Vaccines with inactivated bacteria are used to induce active immunity against most common pathogens responsible for causing bacterial meningitis in the pediatric population. Prevention is an important aspect of the management of pediatric bacterial meningitis because it has been shown to reduce mortality and morbidity.

Meningococcal C and Y/haemophilus influenza type B tetanus conjugate vaccine (MenHibrix)

This vaccine contains antigenic capsular polysaccharides (ie, meningococcal serogroups A and C, H influenzae type b) that convey active immunity by stimulating endogenous antibody production; antibodies have been associated with protection from invasive meningococcal disease. It is approved by the US Food and Drug Administration (FDA) for use in infants. This combination vaccine is indicated in children aged 6 weeks to 18 months for active immunity against invasive disease. It is given as a 4-dose series, usually at well-baby checkups.

Haemophilus b conjugate vaccine (ActHIB, Hiberix, PedvaxHIB)

This vaccine is used for routine immunization of children against invasive diseases caused by H influenzae type b by decreasing nasopharyngeal colonization. The CDC Advisory Committee on Immunization Practices (ACIP) recommends that all children receive one of the conjugate vaccines licensed for infant use beginning routinely at age 2 months.

Meningitis group A C Y and W-135 vaccine diphtheria conjugate vaccine (Menactra, Menveo)

This vaccine is a diphtheria toxoid conjugate vaccine that induces the production of bactericidal antibodies specific to capsular polysaccharides of serogroups A, C, Y, and W-135. The meningococcal conjugate vaccine is recommended for high-risk groups, including patients with immunodeficiency, patients with functional or anatomic asplenia, and patients with deficiencies of terminal components of complement. It has been given to high-risk children as young as 9 months (Menactra) or 2 months (Menveo). The vaccine is also valuable in controlling epidemics of meningococcal disease.

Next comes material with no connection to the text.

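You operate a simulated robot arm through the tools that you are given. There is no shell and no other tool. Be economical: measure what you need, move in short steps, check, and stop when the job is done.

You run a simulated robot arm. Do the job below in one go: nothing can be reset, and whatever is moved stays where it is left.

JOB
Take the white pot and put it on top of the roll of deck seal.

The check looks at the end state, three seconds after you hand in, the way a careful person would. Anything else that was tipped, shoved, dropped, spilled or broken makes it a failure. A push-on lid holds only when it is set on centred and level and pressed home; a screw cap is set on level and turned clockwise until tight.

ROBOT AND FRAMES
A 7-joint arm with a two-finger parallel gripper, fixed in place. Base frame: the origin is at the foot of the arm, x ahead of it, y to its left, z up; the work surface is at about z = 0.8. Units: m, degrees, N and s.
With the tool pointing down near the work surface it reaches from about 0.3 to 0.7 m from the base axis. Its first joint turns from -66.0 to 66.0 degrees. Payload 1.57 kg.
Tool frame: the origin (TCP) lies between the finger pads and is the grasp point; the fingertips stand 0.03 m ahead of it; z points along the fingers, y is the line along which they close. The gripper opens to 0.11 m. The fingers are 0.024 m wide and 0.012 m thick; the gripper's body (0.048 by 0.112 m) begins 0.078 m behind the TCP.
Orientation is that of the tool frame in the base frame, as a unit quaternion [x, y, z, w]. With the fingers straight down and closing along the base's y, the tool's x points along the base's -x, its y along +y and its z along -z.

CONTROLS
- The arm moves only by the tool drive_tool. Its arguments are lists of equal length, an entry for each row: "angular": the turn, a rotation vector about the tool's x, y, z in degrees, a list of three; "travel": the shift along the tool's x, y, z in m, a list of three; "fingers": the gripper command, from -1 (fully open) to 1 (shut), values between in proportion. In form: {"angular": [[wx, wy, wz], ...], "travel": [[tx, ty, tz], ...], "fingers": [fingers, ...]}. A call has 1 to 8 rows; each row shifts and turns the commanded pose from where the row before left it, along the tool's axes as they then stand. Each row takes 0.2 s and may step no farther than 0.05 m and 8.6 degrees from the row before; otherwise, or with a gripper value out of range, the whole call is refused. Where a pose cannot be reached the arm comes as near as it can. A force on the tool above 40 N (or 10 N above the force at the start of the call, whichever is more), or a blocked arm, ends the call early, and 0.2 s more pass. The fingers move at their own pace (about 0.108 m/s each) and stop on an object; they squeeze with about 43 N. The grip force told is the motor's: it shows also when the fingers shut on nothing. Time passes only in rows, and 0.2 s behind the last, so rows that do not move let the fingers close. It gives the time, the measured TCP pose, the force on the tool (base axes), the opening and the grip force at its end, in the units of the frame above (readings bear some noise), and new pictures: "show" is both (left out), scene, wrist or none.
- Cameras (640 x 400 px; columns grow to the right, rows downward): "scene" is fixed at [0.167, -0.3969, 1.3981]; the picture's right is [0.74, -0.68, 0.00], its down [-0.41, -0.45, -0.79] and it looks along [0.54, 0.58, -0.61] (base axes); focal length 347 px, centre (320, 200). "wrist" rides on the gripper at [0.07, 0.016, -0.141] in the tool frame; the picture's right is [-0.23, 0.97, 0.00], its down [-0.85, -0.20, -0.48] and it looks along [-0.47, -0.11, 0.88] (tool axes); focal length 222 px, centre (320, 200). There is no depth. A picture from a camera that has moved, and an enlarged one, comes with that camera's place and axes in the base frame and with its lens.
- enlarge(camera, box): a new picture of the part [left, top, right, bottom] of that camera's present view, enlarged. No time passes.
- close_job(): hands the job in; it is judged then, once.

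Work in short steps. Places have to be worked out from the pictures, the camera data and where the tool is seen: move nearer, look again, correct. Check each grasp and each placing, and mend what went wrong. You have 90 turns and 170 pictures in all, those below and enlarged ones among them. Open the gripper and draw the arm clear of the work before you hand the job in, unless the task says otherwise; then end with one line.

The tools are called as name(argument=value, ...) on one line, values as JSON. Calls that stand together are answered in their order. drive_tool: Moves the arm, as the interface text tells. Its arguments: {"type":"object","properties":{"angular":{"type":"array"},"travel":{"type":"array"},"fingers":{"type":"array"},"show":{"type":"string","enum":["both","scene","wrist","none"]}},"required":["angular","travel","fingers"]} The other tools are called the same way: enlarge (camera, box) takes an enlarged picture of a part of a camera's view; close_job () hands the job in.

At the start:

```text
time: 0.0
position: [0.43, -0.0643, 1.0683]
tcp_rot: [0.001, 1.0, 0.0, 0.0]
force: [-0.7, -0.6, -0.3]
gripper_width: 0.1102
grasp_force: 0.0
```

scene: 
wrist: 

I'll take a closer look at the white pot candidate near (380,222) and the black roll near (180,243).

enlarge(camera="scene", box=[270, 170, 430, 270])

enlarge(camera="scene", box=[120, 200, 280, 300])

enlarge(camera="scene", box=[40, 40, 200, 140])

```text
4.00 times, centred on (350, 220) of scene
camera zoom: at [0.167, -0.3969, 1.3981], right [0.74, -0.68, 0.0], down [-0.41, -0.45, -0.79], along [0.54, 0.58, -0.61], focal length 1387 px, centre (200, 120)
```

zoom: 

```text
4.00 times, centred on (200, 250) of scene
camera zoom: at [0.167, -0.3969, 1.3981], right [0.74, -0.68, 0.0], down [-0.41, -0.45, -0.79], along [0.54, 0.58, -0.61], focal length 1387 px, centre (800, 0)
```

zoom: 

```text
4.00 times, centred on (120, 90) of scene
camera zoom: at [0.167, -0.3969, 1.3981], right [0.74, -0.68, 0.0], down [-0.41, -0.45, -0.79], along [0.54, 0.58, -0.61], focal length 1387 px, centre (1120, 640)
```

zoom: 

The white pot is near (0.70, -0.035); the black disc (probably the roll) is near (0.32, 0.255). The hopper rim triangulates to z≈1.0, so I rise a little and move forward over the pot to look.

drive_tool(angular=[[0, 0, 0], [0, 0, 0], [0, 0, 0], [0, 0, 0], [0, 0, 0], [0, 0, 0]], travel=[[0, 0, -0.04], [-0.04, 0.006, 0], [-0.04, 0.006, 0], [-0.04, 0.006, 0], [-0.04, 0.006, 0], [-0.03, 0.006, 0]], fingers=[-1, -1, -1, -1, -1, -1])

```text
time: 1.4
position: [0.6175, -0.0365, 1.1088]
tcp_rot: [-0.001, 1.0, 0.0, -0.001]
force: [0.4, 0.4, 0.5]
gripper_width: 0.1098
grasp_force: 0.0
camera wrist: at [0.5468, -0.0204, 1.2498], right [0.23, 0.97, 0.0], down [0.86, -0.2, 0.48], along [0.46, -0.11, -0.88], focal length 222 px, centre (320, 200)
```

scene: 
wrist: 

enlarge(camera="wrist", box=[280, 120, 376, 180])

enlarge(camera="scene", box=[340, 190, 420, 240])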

Meningococcal polysaccharide vaccine (Menomune A/C/Y/W-135)

This is a quadrivalent vaccine for meningitis prophylaxis. It is considered an adjunct to antibiotic chemoprophylaxis. The meningococcal conjugate vaccine is recommended for high-risk groups, including patients with immunodeficiency, patients with functional or anatomic asplenia, and patients with deficiencies of terminal components of complement. It has been given to high-risk children as young as 9 months. The vaccine is also valuable in controlling epidemics of meningococcal disease.